-- start of Recorded information --
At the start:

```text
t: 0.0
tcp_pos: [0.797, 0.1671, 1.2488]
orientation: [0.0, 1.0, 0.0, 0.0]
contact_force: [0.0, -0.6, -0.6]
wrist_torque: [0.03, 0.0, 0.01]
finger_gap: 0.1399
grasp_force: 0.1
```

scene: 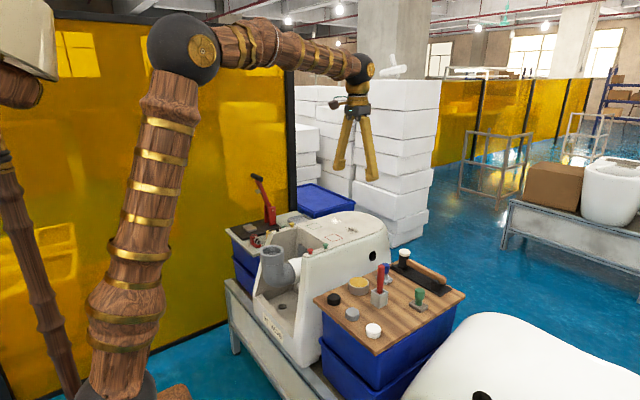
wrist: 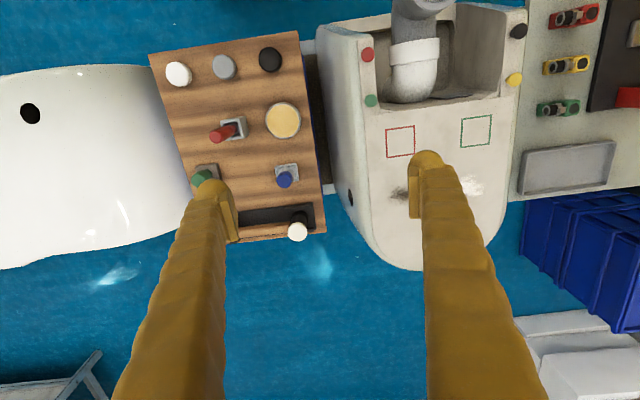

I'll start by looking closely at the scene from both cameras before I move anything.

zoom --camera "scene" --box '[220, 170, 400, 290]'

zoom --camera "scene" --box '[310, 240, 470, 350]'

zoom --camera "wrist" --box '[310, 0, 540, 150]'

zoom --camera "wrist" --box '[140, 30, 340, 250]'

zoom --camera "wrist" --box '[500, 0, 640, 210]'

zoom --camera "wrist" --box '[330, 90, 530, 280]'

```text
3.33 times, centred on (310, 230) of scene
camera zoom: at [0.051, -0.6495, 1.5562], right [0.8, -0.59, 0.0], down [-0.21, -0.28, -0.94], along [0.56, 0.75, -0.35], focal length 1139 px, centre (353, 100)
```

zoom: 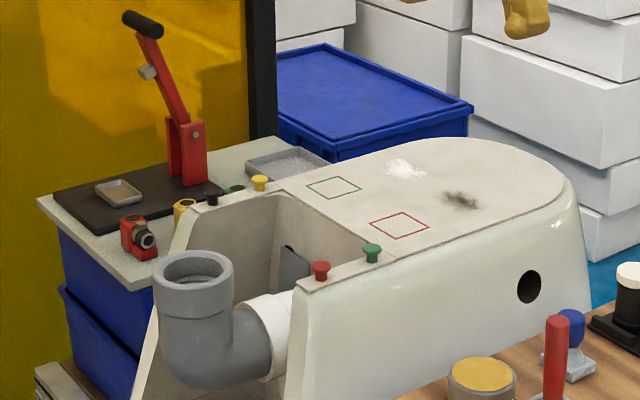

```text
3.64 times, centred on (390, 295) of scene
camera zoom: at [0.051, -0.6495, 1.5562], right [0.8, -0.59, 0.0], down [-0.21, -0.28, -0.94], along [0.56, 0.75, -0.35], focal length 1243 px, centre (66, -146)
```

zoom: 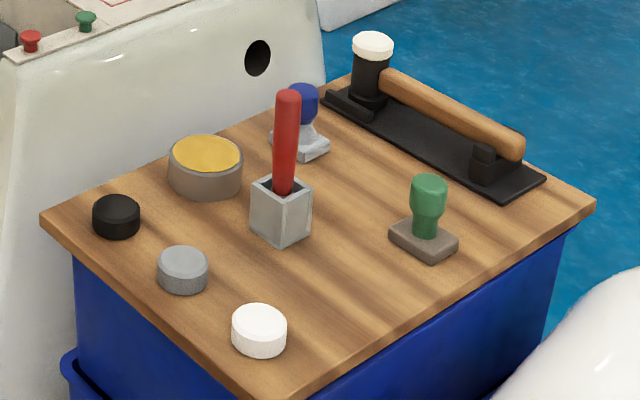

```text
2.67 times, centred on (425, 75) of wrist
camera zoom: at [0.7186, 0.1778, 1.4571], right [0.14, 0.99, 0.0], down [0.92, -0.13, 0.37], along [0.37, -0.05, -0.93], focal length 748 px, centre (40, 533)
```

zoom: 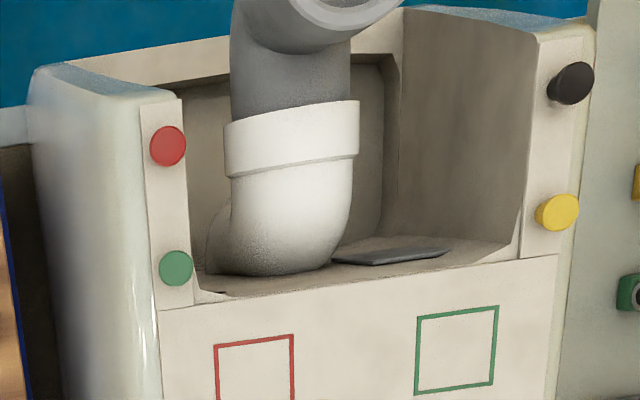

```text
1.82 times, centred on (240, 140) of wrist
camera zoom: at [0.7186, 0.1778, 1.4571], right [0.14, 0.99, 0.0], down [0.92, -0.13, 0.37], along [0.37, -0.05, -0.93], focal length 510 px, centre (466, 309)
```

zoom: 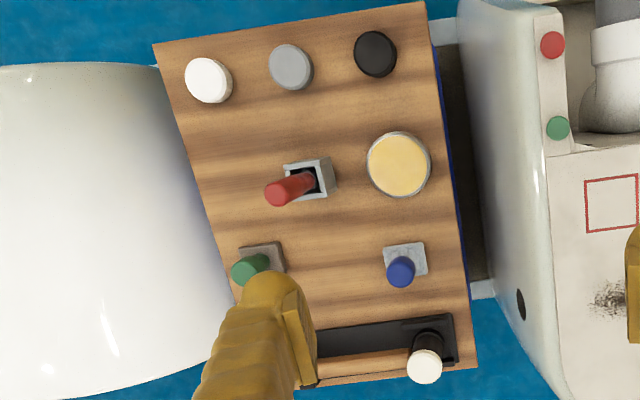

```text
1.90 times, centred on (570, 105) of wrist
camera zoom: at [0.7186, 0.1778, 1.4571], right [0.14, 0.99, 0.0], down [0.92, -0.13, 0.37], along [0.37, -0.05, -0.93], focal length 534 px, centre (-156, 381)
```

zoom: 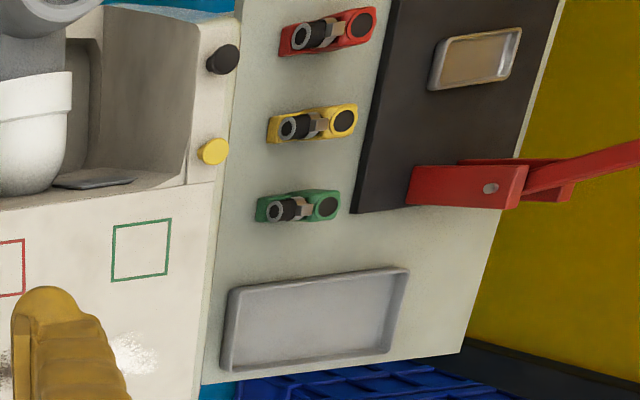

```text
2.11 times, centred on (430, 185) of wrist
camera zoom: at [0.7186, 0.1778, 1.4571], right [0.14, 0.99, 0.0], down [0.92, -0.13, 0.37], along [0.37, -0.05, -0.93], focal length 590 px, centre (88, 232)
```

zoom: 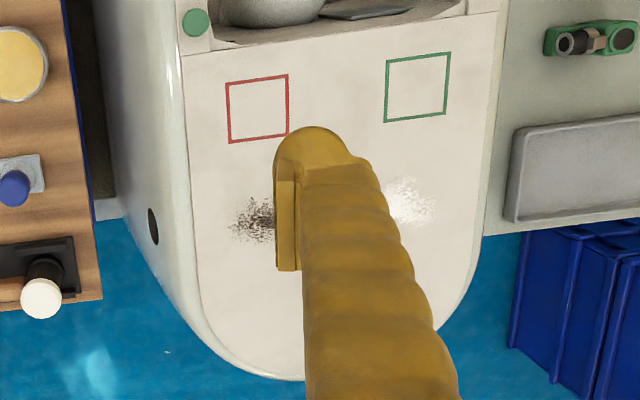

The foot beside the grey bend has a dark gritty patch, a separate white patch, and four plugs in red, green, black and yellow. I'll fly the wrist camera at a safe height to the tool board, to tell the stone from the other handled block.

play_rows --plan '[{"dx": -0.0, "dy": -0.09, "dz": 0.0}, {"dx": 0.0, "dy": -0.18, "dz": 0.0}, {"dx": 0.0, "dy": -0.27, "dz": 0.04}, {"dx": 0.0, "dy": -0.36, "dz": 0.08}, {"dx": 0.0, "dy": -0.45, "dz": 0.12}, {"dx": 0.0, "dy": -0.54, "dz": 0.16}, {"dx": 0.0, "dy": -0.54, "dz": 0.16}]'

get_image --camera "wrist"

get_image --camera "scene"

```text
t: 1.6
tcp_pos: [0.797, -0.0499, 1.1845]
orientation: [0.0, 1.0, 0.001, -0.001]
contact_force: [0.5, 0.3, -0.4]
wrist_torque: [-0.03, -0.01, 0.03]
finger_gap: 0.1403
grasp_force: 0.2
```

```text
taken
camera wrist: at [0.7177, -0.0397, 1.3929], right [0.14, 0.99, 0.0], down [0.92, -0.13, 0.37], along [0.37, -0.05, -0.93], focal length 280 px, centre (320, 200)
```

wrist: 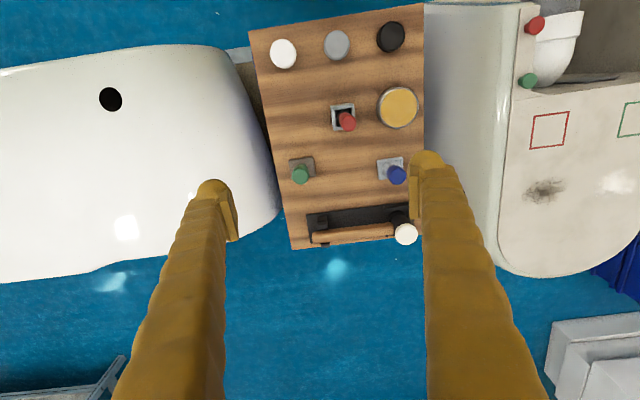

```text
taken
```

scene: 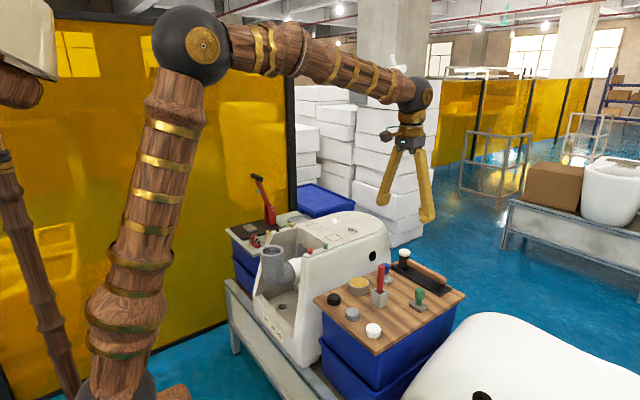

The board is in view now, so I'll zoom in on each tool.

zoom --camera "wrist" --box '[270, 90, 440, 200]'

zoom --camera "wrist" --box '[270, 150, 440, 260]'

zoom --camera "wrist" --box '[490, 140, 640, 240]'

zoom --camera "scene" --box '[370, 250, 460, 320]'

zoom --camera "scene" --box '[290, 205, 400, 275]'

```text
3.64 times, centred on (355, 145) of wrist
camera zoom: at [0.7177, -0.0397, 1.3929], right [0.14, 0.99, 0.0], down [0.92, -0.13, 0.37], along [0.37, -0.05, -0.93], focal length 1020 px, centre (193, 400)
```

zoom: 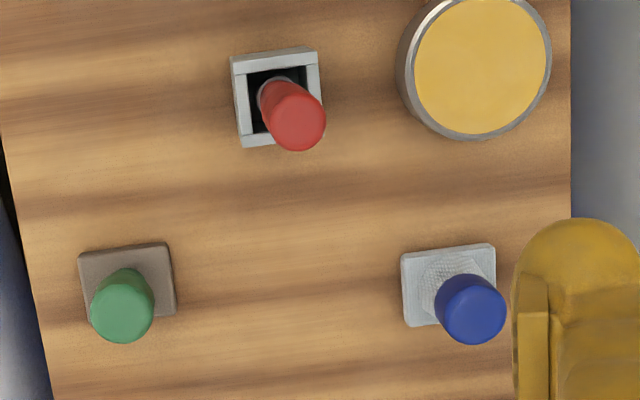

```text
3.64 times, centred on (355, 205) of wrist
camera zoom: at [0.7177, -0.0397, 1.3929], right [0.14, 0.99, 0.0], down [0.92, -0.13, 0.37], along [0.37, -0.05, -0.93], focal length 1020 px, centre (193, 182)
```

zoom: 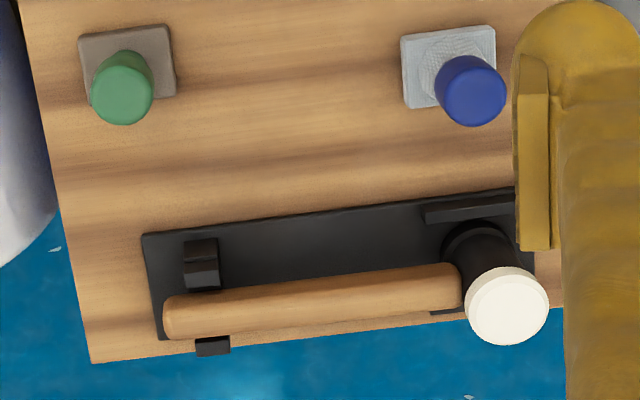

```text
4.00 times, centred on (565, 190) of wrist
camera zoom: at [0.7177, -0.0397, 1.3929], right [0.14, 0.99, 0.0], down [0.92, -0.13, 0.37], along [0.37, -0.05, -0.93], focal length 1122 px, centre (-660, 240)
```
-- end of Recorded information --
#### Problem statement:
Reproduce the material above in full, exactly, with no images. Use JSON: a list with one string for each line that is not empty.

#### Problem solution:
[
  "At the start:",
  "```text",
  "t: 0.0",
  "tcp_pos: [0.797, 0.1671, 1.2488]",
  "orientation: [0.0, 1.0, 0.0, 0.0]",
  "contact_force: [0.0, -0.6, -0.6]",
  "wrist_torque: [0.03, 0.0, 0.01]",
  "finger_gap: 0.1399",
  "grasp_force: 0.1",
  "```",
  "scene: ",
  "wrist: ",
  "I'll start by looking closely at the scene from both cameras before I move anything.",
  "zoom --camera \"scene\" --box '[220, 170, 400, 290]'",
  "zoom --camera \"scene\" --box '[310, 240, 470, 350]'",
  "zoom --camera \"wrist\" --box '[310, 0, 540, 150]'",
  "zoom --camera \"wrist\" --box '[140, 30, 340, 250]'",
  "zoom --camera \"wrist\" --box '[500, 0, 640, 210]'",
  "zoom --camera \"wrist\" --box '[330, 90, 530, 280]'",
  "```text",
  "3.33 times, centred on (310, 230) of scene",
  "camera zoom: at [0.051, -0.6495, 1.5562], right [0.8, -0.59, 0.0], down [-0.21, -0.28, -0.94], along [0.56, 0.75, -0.35], focal length 1139 px, centre (353, 100)",
  "```",
  "zoom: ",
  "```text",
  "3.64 times, centred on (390, 295) of scene",
  "camera zoom: at [0.051, -0.6495, 1.5562], right [0.8, -0.59, 0.0], down [-0.21, -0.28, -0.94], along [0.56, 0.75, -0.35], focal length 1243 px, centre (66, -146)",
  "```",
  "zoom: ",
  "```text",
  "2.67 times, centred on (425, 75) of wrist",
  "camera zoom: at [0.7186, 0.1778, 1.4571], right [0.14, 0.99, 0.0], down [0.92, -0.13, 0.37], along [0.37, -0.05, -0.93], focal length 748 px, centre (40, 533)",
  "```",
  "zoom: ",
  "```text",
  "1.82 times, centred on (240, 140) of wrist",
  "camera zoom: at [0.7186, 0.1778, 1.4571], right [0.14, 0.99, 0.0], down [0.92, -0.13, 0.37], along [0.37, -0.05, -0.93], focal length 510 px, centre (466, 309)",
  "```",
  "zoom: ",
  "```text",
  "1.90 times, centred on (570, 105) of wrist",
  "camera zoom: at [0.7186, 0.1778, 1.4571], right [0.14, 0.99, 0.0], down [0.92, -0.13, 0.37], along [0.37, -0.05, -0.93], focal length 534 px, centre (-156, 381)",
  "```",
  "zoom: ",
  "```text",
  "2.11 times, centred on (430, 185) of wrist",
  "camera zoom: at [0.7186, 0.1778, 1.4571], right [0.14, 0.99, 0.0], down [0.92, -0.13, 0.37], along [0.37, -0.05, -0.93], focal length 590 px, centre (88, 232)",
  "```",
  "zoom: ",
  "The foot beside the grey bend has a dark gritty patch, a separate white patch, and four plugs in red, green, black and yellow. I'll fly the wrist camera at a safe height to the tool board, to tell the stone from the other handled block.",
  "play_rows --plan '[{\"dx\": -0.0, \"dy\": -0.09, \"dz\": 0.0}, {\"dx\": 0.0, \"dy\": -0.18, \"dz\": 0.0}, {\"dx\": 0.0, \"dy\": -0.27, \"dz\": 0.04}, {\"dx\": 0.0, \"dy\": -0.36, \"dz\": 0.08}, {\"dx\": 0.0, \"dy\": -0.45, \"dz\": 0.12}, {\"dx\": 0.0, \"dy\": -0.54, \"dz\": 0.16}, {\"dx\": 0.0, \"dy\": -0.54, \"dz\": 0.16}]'",
  "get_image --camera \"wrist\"",
  "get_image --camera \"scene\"",
  "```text",
  "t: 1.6",
  "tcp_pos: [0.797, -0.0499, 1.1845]",
  "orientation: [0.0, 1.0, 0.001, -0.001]",
  "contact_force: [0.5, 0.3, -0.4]",
  "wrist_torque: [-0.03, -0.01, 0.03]",
  "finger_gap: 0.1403",
  "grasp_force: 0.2",
  "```",
  "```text",
  "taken",
  "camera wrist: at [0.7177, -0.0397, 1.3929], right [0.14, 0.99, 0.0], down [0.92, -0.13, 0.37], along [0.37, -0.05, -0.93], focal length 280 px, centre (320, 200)",
  "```",
  "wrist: ",
  "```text",
  "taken",
  "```",
  "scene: ",
  "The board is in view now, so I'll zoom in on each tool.",
  "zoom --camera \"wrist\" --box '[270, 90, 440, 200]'",
  "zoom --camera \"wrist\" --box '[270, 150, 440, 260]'",
  "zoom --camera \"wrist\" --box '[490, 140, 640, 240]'",
  "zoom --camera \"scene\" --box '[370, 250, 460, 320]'",
  "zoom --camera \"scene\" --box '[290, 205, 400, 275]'",
  "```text",
  "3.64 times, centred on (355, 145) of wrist",
  "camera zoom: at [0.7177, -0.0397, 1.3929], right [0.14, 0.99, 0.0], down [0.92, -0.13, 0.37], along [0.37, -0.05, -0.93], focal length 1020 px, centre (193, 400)",
  "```",
  "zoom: ",
  "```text",
  "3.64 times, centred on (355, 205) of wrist",
  "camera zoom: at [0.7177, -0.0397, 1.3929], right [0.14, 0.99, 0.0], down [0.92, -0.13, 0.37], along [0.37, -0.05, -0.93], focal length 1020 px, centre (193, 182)",
  "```",
  "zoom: ",
  "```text",
  "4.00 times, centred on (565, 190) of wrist",
  "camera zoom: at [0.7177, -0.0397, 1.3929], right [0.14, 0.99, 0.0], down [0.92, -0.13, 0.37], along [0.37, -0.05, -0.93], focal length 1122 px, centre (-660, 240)",
  "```"
]